Short exercise: Out of all the lines below, count those with the word "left". Give the number only.

— start Dataset records —

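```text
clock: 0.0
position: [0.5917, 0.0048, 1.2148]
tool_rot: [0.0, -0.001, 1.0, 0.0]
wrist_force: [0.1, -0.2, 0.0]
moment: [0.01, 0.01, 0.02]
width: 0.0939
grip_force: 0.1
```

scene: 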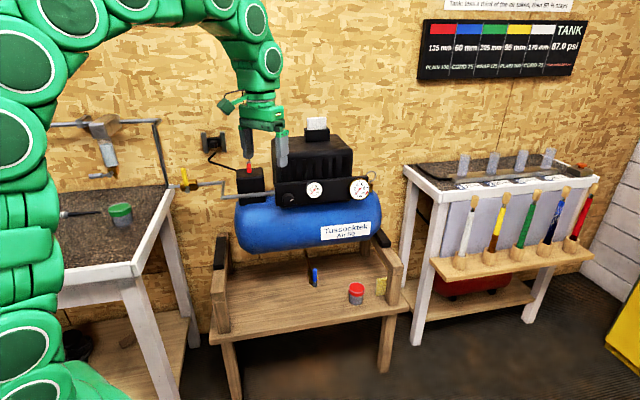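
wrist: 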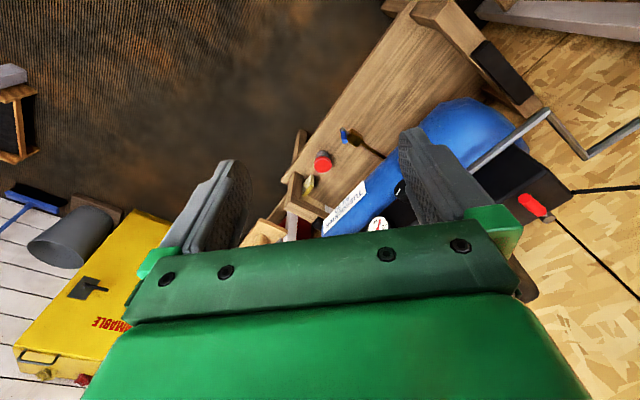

— end Dataset records —
— start Dataset records —

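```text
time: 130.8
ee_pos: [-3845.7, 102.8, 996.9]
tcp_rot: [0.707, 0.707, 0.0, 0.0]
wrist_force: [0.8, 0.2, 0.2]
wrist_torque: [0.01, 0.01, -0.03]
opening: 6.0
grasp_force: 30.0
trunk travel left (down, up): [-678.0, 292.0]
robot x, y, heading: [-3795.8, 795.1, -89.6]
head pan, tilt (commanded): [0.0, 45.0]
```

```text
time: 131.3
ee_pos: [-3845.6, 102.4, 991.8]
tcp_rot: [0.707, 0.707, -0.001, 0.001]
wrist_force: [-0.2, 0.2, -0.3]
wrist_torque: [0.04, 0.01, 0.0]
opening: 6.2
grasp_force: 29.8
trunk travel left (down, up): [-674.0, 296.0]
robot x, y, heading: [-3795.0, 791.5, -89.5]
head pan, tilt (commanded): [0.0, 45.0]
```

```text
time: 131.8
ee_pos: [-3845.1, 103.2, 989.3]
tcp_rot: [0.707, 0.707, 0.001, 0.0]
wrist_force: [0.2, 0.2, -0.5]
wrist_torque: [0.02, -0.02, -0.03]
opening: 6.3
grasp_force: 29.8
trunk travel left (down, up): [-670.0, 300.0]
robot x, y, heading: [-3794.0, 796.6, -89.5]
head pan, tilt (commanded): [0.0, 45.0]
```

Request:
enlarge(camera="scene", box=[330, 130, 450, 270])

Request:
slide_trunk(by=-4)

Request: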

— end Dataset records —

Finished task: 3